### Instructions
• A. Your answer is an exact quotation from the extract provided: it starts at "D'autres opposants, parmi" and ends at "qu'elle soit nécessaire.".
• B. Please continue the extract provided.

### Extract provided
Syrie
Bachar al-Assad
doit partir. Et pourquoi ça ?
Dmitri Kossyrev
Bachar al-Assad
- ©
RIA Novosti. Sergei Guneev
Mardi 3 juillet 2012
"Non, non et non!" est la réaction
préalable de divers mouvements
d'opposition syrienne à l'issue de la
réunion de samedi dernier à Genève, où a
été créé le Groupe d'action sur la
Syrie. Le départ du président Bachar al-Assad
sera presque à coup sûr le point clé du
communiqué final de la conférence des
forces d'opposition de Syrie, qui
s'achève mardi au Caire.
D'autres opposants, parmi ceux qui
combattent le régime en Syrie même, ne
veulent pas se lier d'amitié avec
l'équipe du Caire, mais sont d'accord en
ce qui concerne le départ d'al-Assad. Et
ils sont tous indignés par la décision
prise à Genève et selon laquelle la
démission du président syrien n'est pas
le début du règlement du conflit syrien,
mais plutôt la fin de celui-ci, si tant
est qu'elle soit nécessaire.

### Data section
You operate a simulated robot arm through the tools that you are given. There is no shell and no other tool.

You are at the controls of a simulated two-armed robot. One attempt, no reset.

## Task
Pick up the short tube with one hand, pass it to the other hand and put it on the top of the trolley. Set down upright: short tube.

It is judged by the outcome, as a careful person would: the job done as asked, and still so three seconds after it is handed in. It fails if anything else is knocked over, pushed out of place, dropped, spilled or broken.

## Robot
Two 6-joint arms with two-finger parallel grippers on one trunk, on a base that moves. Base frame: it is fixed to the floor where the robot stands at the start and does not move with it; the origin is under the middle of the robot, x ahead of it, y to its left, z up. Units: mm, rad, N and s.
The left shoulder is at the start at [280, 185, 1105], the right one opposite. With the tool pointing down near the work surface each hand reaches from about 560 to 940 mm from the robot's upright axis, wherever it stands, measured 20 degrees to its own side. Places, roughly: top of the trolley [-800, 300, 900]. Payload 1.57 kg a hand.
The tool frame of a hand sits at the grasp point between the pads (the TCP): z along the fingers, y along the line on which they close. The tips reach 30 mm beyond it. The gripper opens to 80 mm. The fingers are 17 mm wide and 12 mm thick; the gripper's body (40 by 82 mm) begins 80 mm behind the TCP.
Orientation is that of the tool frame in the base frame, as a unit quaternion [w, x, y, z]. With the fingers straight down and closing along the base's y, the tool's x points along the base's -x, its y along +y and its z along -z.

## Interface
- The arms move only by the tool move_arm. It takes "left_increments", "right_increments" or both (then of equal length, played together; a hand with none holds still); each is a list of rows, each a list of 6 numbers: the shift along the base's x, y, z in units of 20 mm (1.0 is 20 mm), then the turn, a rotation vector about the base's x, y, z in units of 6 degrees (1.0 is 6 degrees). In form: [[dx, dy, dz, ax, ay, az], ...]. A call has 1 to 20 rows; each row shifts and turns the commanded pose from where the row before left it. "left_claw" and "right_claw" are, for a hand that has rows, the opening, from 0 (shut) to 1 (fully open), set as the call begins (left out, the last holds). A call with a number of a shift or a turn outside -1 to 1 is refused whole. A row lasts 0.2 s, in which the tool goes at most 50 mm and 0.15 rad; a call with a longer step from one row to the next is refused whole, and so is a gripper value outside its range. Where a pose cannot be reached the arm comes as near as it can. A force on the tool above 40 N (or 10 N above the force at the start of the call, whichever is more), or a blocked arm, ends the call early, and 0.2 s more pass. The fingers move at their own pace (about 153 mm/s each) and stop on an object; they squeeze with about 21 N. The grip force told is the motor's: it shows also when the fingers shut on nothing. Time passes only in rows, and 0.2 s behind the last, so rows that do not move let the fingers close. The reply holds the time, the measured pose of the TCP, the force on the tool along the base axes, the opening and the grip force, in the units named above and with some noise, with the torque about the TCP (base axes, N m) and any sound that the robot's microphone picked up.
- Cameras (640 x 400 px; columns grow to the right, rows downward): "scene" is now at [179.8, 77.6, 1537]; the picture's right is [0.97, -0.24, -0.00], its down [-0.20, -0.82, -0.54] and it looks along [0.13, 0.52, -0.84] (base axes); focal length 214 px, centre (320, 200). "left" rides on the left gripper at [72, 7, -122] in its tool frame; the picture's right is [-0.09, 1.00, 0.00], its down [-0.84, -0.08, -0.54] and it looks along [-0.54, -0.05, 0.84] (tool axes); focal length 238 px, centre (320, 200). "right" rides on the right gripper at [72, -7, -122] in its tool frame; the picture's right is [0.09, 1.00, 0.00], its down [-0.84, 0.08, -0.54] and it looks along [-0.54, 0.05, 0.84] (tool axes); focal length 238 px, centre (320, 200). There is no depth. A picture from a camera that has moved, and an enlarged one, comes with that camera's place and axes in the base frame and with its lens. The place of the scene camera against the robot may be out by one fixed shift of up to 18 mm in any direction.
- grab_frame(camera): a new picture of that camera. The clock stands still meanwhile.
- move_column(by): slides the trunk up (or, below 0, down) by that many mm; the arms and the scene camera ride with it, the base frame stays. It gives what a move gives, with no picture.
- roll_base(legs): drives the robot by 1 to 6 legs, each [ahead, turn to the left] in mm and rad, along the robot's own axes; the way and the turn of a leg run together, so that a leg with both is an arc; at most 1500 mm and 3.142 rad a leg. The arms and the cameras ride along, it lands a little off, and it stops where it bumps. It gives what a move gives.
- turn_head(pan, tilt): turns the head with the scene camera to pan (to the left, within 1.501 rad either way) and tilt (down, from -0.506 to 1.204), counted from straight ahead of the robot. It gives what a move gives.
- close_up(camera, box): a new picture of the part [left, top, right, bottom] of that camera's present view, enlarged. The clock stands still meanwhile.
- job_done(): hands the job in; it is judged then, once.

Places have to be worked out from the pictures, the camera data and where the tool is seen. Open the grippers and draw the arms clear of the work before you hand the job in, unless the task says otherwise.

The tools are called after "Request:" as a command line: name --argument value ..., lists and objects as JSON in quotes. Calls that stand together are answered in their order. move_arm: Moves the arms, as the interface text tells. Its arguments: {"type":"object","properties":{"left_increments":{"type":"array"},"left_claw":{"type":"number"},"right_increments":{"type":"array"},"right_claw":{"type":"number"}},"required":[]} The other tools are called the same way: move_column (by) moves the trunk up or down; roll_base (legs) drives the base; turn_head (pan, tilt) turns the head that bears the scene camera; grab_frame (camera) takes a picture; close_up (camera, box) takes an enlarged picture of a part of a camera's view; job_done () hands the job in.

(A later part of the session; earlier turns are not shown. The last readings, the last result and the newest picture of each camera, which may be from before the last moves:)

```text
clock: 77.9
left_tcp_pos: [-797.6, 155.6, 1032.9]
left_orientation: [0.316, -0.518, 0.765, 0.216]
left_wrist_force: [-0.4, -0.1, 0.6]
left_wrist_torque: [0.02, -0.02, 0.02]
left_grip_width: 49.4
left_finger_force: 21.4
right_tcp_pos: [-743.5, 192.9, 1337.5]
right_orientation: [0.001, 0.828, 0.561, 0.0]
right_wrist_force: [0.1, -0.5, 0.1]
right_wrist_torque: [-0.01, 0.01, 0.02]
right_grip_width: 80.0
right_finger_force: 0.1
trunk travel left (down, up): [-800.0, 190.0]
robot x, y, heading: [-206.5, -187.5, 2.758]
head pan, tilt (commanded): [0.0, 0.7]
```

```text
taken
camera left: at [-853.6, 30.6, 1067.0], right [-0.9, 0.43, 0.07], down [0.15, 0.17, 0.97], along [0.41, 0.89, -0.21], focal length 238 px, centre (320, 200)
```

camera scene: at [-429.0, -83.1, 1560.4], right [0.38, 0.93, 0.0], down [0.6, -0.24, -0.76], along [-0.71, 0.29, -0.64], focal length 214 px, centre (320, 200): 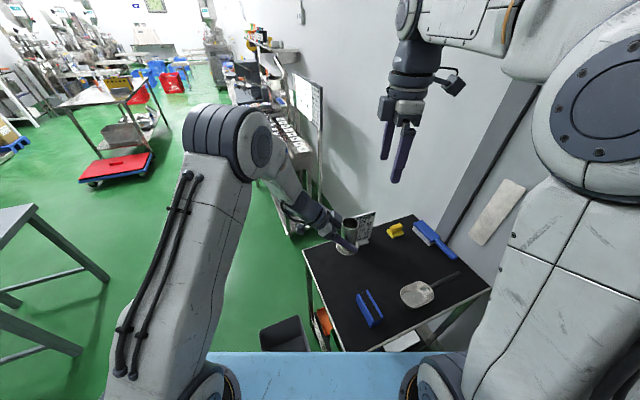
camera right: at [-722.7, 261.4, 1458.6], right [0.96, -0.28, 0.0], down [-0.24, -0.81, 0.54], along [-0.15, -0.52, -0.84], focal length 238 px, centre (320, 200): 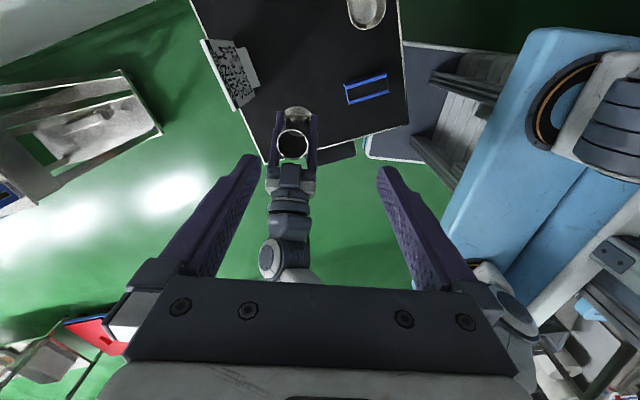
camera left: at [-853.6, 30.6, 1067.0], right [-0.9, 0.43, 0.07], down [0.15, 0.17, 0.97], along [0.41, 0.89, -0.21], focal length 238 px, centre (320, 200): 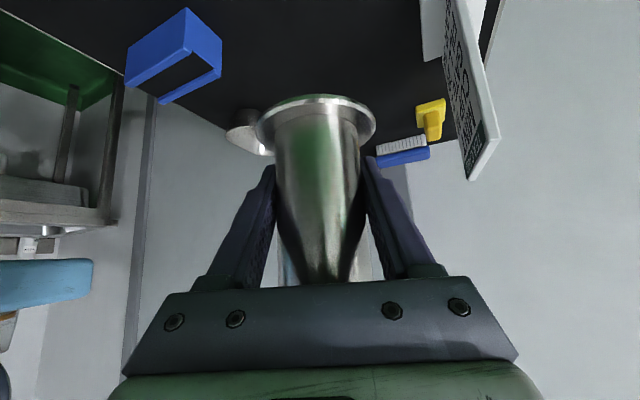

### Answers by task
• A.
D'autres opposants, parmi ceux qui
combattent le régime en Syrie même, ne
veulent pas se lier d'amitié avec
l'équipe du Caire, mais sont d'accord en
ce qui concerne le départ d'al-Assad. Et
ils sont tous indignés par la décision
prise à Genève et selon laquelle la
démission du président syrien n'est pas
le début du règlement du conflit syrien,
mais plutôt la fin de celui-ci, si tant
est qu'elle soit nécessaire.

• B.
Un dictateur
par an
Faisons preuve de naïveté et
posons-nous la question: et pourquoi le
président syrien doit partir?
Il existe plusieurs réponses. Par
exemple, parce que pour le président
américain Barack Obama, qui cherche à
briguer un second mandat (ou plutôt pour
ses électeurs), Bachar al-Assad est un
dictateur qui utilise des chars et
l'aviation contre le peuple révolté
aspirant à la démocratie et armé
uniquement d'armes d'infanterie. Un bon
président américain est celui qui fera
partir Assad.
Mais à quoi vous attendiez-vous dans
une société où Blanche-Neige, autrefois
douce et gentille, revêt aujourd'hui une
cotte de mailles et lutte, épée à la
main, contre la dictature de la reine?
Et si votre public a été habitué à voir
un dictateur être renversé quelque part
dans le monde une fois par an?
Autre version: Bachar al-Assad doit
partir parce que l'Arabie saoudite lutte
contre l'Iran et cherche dans le même
temps à établir des régimes plus ou
moins extrémistes à travers tout le
Proche-Orient, en Tunisie, en Egypte, en
Libye… La Syrie n'est pas le seul pays
pro-iranien de la région, mais elle est
d'importante.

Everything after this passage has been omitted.